Oh, in the fall, “the 92nd Street Y will bring its hip uptown Makor arts and culture programs down to Tribeca.” Makor is so hip it couldn’t survive uptown where “there are more Jews per square inch than some parts of Israel,” but we’re supposed to believe that in Tribeca, where there are far fewer Jews, Makor will thrive. We’re told of several other arts and culture options in Soho-Tribeca.

Look, I love Jewish arts and culture as much as the next guy, and probably more than most, but no Jewish neighborhood in New York ever thrived for long based on art but absent any day schools or serious big-time shuls appealing to the affiliated. That’s right, the affiliated.

Art won’t make the unaffiliated affiliate. It won’t make too many people into serious Jews. I love James Joyce, the Boys of the Lough and the Clancy Brothers but that won’t make me Irish. I can tell you lyrics to Leadbelly and The Temptations but that won’t make me vote for Obama. The Lower East Side had the greatest Yiddish theater but the Yiddish theater closed and the Lower East Side shuls are still open for davening.

I don’t think of myself denominationally – as Yitz Greenberg says, “I don’t care what denomination you are as long as you’re ashamed of it” – but I’ve never really been sold on shuls that get too cute about being post-denominational. A synagogue’s denomination tells me what to expect. It tells me the shul has some basic theological coherence.

Of course, I wish Soho-Tribeca all the best and I admire what the people there are trying to build, but to tell me that this is already one of the “Top Ten Jewish Neighborhoods” is just silly, if not insulting to both readers and at least 30 other Jewish neighborhoods in the New York, New Jersey and Connecticut that are not “raw and unformed” but terrific places to live and find community.
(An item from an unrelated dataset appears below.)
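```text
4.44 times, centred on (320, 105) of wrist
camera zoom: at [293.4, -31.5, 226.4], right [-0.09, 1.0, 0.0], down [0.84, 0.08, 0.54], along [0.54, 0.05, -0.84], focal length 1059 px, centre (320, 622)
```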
There’s another list in the new issue of “Jewish Living,” a guide to salami. The third best salami is “completely not kosher.” Thanks, pal.
That’s why I need a Jewish magazine, to help me find non-kosher meat, sure.

If “Jewish Living” made a list of the kind of Jewish reader they seem to have little use for, I’m their man: I’m kosher, I’m affiliated, I give a damn.

Of course, most Jews aren’t and don’t. I get it. Any kind of Jew is worth a loving look. A general newspaper or magazine would do a story on any of Abraham Lincoln’s descendents, even if none of them were interested in politics. A Jewish newspaper or magazine can justify a story on any of Father Abraham’s descendents, even if none of them were interested in God. I’m fine with that.

I almost never pass a baseball field where I don’t stop to watch and even pick a team. I almost never see a new Jewish newspaper or magazine that I don’t root for.

But I don’t get where “Jewish Living’s” kind of Jewish journalism is going. You don’t see football magazines aimed at people who aren’t really interested in football, or cooking magazines aimed at people who prefer eating in Wendy’s.

It’s hard to figure a specialty magazine aimed at people who don’t think the specialty is all that special.